● Set task A: Write out the text section from "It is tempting" to "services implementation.", both included.
● Set task B: Pick up the text section at the point where it stops and go on.

● Text section:
** begin **

Reliability of SOAP over HTTP Web Services

HTTP or HTTPS can be viewed as the current de-facto standard transport binding
for Web services. It is frequently said, however, that HTTP is inherently
unreliable and not appropriate in situations where guaranteed delivery and other
Quality of Service (QoS) characteristics are required. To deal with this issue,
many Web services products, commercial and open-source, offer a non-standard (meaning
that it is not part of a WS-I profile) transport binding using JMS or other
messaging APIs. Alternatively,
WS-ReliableMessaging (WS-RM) specification
defines a reliable messaging protocol for Web
services independently of the transport binding. Currently, WS-RM is supported
by several Web services products.

It is tempting to standardize on one of these alternatives for an enterprise SOA
implementation in order to meet QoS requirements. However, we need to realize that both
of these options add complexity to Web services implementation and greatly
impair interoperability. JMS binding requires that all Web service consumers
must support a particular messaging provider. Additionally, appropriate
messaging resources (queues, connection factories) must be configured
on the server and, sometimes, on the client’s side (e.g., MQ channels). A Web service
provider has to be able to communicate with a messaging provider e.g., to
consume a message from a queue (which calls for a Message Driven Bean in J2EE environment).
So while these issues are not insurmountable, they certainly make things
more complicated and, among other things, require full J2EE stack for Web
services implementation.

WS-RM is currently being standardized by
WS-I, there is also
project “Tango”
that specifically addresses interoperability between Sun and Microsoft
implementations. Unfortunately, WS-RM support is still far from being uniformed among
Web services vendors. Also, from what I understand, WS-RM by itself is not
sufficient since it does not define how (or if) a WS-RM conversation
participates in a transaction. So then WS-Transaction or some proprietary vendor
extension is needed, and that in turn calls for the ability to support XA. I
also suspect that the use of a persistent storage on the client is the only way
to support all WS-RM requirements (e.g., what if the client goes down in the middle
of a message exchange?), so this makes clients “fatter” and more complex.

** end **

● Source excerpt:
** begin **

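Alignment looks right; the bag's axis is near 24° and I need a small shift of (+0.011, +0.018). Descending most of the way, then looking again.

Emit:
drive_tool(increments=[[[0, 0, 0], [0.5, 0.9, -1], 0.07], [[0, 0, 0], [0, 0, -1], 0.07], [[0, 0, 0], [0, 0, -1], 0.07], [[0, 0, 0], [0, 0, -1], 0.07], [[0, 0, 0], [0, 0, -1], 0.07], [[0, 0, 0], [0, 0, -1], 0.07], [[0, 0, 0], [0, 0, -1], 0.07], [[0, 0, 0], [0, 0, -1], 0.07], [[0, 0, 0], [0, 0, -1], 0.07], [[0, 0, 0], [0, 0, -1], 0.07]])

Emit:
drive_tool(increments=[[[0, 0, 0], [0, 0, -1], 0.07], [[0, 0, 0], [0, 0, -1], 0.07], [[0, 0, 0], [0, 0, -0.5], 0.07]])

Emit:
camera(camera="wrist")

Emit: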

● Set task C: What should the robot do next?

** end **

● Exercise answer A:
It is tempting to standardize on one of these alternatives for an enterprise SOA
implementation in order to meet QoS requirements. However, we need to realize that both
of these options add complexity to Web services implementation and greatly
impair interoperability. JMS binding requires that all Web service consumers
must support a particular messaging provider. Additionally, appropriate
messaging resources (queues, connection factories) must be configured
on the server and, sometimes, on the client’s side (e.g., MQ channels). A Web service
provider has to be able to communicate with a messaging provider e.g., to
consume a message from a queue (which calls for a Message Driven Bean in J2EE environment).
So while these issues are not insurmountable, they certainly make things
more complicated and, among other things, require full J2EE stack for Web
services implementation.

● Exercise answer B:
The bottom line is that “good old” SOAP over HTTP is the easiest and the most
interoperable way to implement Web services today. So how much can we trust
SOAP/HTTP Web services and should HTTP even be considered in
an enterprise setting where QoS is almost always a requirement?

First, we need to remember that HTTP as well as virtually any other
communication protocol today (including IIOP and protocols used by messaging
providers) is based on TCP. The whole purpose of TCP is to be able to transfer
data reliable and so it employs acknowledgements and sliding window mechanism to
guarantee the delivery of data. What does it mean in terms of Web services? Say,
we have a one-way service. If we invoked a service and received a successful
reply (no SOAP faults or HTTP errors), we can be confident that our SOAP message
reached its destination. But what if the connection went down in the middle of
the call and we received a timeout error? Our message exchange is now in an
ambiguous state. If the message has not been received, we need to invoke the
service again, but, on the other hand, if it has been received, the duplicate
message may lead to an inconsistent state if the service provider is not able to
handle duplicates correctly.

QoS provided by messaging systems or WS-RM helps us in this situation by ensuring
that the message will only be delivered once; messaging systems can also handle
re-delivery of messages and “store and forward” (there are other QoS policies
besides “exactly once”, but “exactly once” is the most stringent one).
Messaging systems also provide another important benefit by allowing a Web
services call to participate in an atomic transaction. This allows service
consumers to keep in synch multiple resources (including the ones provided by Web
services) thus improving data integrity and reliability.

So where does it leave SOAP/HTTP services? Based on the explanation above, SOAP/HTTP
is not the best fit when:

• Service providers can’t handle message duplicates (in
  other words, an operation performed by the service is not idempotent).

• Different data resources owned by service provider and service consumer must
  be in synch at all times.

However, we still might be able to use SOAP/HTTP if we make our service
consumers a little smarter. Specifically, service consumers must be able to meet
the following requirements:

• Consumers must be able to retry a Web service call in case of a failure due to
  a connectivity error. In the simplest case, a consumer’s application may
  choose to show the error message to an end user and let the user press “submit”
  button again. However, most consumers will probably choose to automate the retry
  logic (e.g., have X number of attempts) and at least log unsuccessful attempts
  and potentially alert an application administrator (note that some Web services
  clients have built-in retry capabilities).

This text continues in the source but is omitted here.